Система проверки военнослужащих Красной Армии, вернувшихся из плена и окружения. 1941–1945 гг. | страница 75



.

Из категории предателей военнопленных выводили и ряд практических действий властей. На освобожденных от оккупации территориях органам госбезопасности предписывалось арестовывать граждан, которые задерживали «окруженцев» и бежавших из плена[573]. А 30 апреля 1943 г. Сталин распорядился снабжать наравне с семьями погибших семьи попавших в плен генералов и старшего начсостава «о которых имеются данные, что они не являются предателями»[574].

Положения о пленных как о жертве вступало в противоречие с лозунгом о недопустимости попадания в плен. Получалось, что сдающийся врагу — предатель, но уже попавший в плен — жертва. Пропагандисты зачастую игнорировали эту логическую нестыковку. Лозунг мог начинаться категоричным «Воин красной армии в плен не сдается…» и сразу же продолжиться положением, предполагающим такую альтернативу и вызывающим жалость к пленным — «…фашистские варвары истязают, пытают и зверски убивают наших пленных. Лучше смерть, чем фашистский плен»[575].

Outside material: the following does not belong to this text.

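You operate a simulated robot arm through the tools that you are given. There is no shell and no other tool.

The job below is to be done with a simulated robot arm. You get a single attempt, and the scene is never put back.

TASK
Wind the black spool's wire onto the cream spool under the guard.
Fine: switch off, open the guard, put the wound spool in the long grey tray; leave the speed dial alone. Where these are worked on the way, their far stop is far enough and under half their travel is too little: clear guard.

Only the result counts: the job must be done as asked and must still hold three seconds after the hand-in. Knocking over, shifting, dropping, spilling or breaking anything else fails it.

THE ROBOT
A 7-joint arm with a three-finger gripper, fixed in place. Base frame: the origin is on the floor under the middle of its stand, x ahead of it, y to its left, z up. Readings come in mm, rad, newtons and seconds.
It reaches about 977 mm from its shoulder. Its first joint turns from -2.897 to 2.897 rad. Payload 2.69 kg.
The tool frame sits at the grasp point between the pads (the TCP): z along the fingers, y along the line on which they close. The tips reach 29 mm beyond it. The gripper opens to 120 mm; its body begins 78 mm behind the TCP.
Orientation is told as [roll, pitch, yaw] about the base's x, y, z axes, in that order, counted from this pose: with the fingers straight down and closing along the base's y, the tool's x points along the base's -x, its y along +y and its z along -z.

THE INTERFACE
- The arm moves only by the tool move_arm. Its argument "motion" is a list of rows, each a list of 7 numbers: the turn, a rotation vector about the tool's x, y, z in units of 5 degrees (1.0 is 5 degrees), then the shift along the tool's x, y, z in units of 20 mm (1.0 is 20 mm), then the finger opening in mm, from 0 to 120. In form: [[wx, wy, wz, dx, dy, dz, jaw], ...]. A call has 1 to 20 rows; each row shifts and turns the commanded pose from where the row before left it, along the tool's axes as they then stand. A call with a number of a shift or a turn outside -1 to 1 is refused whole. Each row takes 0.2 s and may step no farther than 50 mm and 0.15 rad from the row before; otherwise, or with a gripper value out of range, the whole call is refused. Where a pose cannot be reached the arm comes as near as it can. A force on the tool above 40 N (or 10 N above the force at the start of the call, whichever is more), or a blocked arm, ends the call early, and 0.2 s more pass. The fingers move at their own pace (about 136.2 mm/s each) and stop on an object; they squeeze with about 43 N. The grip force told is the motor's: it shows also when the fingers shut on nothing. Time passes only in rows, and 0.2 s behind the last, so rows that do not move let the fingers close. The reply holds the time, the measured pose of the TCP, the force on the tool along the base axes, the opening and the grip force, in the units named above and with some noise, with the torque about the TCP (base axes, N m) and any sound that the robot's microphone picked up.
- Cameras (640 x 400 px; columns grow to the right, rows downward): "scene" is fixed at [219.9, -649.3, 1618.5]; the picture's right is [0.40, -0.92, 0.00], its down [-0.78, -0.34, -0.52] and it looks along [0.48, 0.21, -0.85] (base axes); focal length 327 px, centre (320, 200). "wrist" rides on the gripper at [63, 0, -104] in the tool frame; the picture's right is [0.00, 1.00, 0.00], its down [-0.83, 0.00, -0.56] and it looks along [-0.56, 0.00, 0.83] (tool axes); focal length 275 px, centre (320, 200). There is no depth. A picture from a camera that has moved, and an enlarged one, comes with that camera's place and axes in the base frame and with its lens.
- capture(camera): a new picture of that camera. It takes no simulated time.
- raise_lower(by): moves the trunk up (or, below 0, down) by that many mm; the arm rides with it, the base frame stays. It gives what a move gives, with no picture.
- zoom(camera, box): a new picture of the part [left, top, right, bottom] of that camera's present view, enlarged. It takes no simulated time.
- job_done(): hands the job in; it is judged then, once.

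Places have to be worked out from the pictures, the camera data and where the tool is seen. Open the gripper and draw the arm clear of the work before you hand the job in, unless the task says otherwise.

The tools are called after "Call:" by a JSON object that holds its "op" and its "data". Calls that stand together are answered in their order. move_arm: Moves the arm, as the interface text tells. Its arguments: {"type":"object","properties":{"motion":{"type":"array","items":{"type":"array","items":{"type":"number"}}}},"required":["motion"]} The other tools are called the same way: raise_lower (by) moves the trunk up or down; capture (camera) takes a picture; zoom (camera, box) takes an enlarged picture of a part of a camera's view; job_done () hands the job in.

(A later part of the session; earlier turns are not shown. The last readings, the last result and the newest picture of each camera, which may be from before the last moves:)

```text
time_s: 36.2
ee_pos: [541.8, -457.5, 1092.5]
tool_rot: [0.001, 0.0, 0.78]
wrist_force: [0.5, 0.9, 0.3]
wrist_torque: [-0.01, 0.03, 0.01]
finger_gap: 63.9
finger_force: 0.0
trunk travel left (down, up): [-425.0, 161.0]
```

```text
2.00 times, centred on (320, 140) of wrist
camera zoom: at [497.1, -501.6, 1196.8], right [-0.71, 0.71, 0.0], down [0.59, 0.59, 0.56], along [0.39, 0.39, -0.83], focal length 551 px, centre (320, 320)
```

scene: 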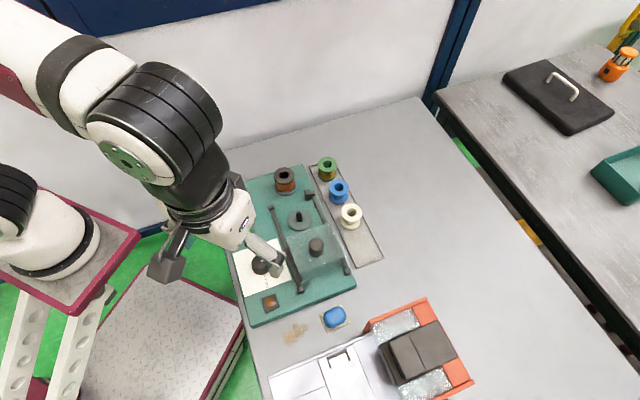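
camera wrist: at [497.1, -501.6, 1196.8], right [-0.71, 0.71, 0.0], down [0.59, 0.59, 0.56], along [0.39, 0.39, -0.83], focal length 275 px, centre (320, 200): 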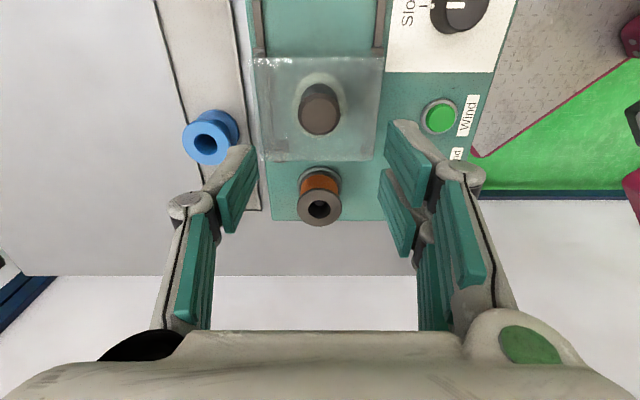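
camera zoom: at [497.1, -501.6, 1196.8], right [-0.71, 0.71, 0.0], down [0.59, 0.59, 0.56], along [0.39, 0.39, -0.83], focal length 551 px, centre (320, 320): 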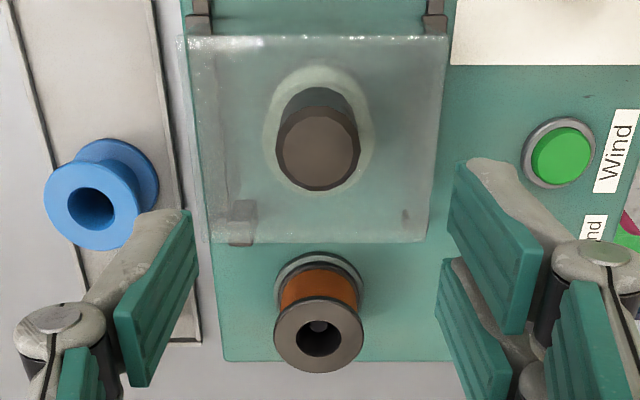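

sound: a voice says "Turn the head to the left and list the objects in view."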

Пленных было принято оправдывать тем обстоятельством, что они попали в руки врага ранеными и не могли оказать сопротивления. Однако одновременное существование нескольких линий пропаганды о плене порождало их перемешивания, отклонения от общей линии, двусмысленности и оговорки. Так, раненые и пленные могли быть двумя разными группами[576], в ряде материалов плен не связывался с ранением[577], а физическое состояние попавших в него военных даже позволяло использовать их немцами в качестве рабочей силы[578]. Вышедшая в самом начале войны брошюра «Воин Красной Армии в плен не сдается!» одновременно внушала читателям моральную неприемлемость плена, пугала расстрелом при пленении, пытками, а также общественным остракизмом[579]. Таким образом, в теме плена намечалась новая, третья линия — судьба вернувшихся из него.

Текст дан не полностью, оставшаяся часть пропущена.